Michael ByungJu Kim, founder and chairman of MBK MBK Partners, a North Asia-focused private equity firm, has completed the second closing of its sixth buyout fund at $5 billion, on course to reach its target of $7 billion at the final close.
On Monday, MBK announced the fund’s second closing. It plans to complete its third closing in the first quarter of next year.
More than 85% of its major global limited partners, led by those from North America and the Middle East, made commitments to the new fund, in addition to some global family offices, according to MBK.
The fundraising nearly matches TPG’s eighth Asia fund of $5.3 billion launched this year. But it falls short of the $6.8 billion CVC Capital raised for its sixth Asia fund early this year.

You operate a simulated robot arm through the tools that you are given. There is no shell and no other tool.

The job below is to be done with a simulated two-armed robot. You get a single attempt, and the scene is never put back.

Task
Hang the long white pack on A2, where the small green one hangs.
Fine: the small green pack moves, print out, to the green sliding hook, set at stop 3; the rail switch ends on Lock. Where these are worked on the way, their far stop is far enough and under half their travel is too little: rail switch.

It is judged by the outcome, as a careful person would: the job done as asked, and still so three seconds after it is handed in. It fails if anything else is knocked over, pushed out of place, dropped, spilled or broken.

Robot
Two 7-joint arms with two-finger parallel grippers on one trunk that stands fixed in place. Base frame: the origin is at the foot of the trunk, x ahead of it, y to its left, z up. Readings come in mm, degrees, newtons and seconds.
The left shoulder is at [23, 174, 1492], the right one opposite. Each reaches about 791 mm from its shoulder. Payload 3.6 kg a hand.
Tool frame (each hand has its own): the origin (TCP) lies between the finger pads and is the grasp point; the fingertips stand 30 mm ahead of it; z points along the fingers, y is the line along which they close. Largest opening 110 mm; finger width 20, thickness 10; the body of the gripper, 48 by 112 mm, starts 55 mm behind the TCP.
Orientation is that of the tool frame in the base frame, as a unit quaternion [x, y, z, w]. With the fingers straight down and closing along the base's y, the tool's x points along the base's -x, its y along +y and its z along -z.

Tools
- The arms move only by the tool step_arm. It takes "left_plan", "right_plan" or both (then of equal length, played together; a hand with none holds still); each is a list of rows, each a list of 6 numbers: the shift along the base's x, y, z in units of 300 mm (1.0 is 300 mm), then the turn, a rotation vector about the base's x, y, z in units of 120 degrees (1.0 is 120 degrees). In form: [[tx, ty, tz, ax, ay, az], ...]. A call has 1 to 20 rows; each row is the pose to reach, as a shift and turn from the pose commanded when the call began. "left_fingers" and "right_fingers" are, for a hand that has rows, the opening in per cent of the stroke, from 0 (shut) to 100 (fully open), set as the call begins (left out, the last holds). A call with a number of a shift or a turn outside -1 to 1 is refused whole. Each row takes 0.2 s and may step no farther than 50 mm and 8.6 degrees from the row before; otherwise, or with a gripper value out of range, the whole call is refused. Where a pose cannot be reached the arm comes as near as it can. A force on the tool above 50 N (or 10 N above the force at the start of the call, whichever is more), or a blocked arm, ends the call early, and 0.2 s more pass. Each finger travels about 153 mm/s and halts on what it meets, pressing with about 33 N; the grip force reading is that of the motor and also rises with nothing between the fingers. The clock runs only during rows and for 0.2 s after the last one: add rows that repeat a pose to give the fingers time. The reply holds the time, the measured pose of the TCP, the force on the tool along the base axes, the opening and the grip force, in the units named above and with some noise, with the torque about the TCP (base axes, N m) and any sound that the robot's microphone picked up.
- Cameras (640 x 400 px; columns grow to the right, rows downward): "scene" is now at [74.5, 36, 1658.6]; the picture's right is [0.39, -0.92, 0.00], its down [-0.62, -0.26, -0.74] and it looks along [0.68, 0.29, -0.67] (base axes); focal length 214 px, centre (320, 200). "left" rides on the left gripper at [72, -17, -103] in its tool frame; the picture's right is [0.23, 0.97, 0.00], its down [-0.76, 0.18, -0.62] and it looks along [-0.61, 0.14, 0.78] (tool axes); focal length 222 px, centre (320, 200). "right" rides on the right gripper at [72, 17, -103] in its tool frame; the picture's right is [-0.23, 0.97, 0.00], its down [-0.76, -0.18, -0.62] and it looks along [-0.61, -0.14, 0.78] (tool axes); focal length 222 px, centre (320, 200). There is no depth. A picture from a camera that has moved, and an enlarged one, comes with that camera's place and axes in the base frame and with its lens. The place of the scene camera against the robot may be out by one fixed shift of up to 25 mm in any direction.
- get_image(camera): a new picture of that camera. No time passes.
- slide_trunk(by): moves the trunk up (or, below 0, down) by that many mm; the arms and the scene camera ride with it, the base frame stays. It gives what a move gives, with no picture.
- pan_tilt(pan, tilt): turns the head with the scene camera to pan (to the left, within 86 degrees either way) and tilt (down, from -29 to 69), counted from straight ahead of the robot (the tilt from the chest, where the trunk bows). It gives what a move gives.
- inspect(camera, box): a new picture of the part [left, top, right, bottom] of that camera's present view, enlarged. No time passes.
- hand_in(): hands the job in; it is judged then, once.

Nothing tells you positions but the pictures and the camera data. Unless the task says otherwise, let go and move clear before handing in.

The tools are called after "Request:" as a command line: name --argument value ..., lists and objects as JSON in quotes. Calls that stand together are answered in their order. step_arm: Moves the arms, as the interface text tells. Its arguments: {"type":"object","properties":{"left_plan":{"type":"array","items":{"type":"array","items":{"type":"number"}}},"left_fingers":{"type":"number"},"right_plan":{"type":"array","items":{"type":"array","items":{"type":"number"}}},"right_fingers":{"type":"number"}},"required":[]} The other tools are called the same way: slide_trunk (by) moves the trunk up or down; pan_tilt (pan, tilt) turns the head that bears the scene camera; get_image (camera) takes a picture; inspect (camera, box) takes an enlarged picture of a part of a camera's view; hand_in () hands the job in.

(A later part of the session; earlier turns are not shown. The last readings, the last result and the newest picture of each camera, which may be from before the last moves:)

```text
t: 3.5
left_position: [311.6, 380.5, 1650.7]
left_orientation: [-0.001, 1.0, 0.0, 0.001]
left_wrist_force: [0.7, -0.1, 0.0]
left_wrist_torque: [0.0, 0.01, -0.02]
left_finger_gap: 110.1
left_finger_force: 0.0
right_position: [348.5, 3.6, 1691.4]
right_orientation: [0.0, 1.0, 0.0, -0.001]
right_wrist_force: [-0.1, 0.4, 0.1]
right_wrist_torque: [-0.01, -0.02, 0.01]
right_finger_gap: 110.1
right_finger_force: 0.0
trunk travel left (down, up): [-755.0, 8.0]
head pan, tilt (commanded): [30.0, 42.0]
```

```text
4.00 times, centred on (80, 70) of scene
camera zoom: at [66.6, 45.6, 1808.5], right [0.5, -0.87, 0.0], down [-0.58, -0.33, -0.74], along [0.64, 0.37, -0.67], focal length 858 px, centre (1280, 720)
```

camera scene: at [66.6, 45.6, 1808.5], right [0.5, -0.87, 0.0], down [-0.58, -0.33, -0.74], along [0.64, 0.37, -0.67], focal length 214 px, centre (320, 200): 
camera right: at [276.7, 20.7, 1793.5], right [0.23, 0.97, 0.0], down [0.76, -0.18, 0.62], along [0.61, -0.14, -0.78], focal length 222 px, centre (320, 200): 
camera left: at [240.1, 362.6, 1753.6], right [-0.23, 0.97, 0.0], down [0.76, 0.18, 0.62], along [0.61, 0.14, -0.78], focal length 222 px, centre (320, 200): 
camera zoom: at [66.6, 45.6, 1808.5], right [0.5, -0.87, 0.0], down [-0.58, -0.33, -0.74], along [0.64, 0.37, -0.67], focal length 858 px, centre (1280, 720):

Among the Asia-focused buyout funds that have completed their second closing this year, however, MBK’s new fund has attracted the biggest amount, said MBK.
Kim Kwang Il, a partner at MBK, speaks to the press about the private equity firm’s tender offer for Korea Zinc in September (Courtesy of Yonhap)
UNFRIENDLY TAKEOVER BIDS
The fundraising comes as MBK makes headlines with its unfriendly takeover attempts for South Korean companies.
Investment bankers said MBK is now more like an activist fund as it seeks to maximize returns through governance reform after some of its Korean buyouts turned sour.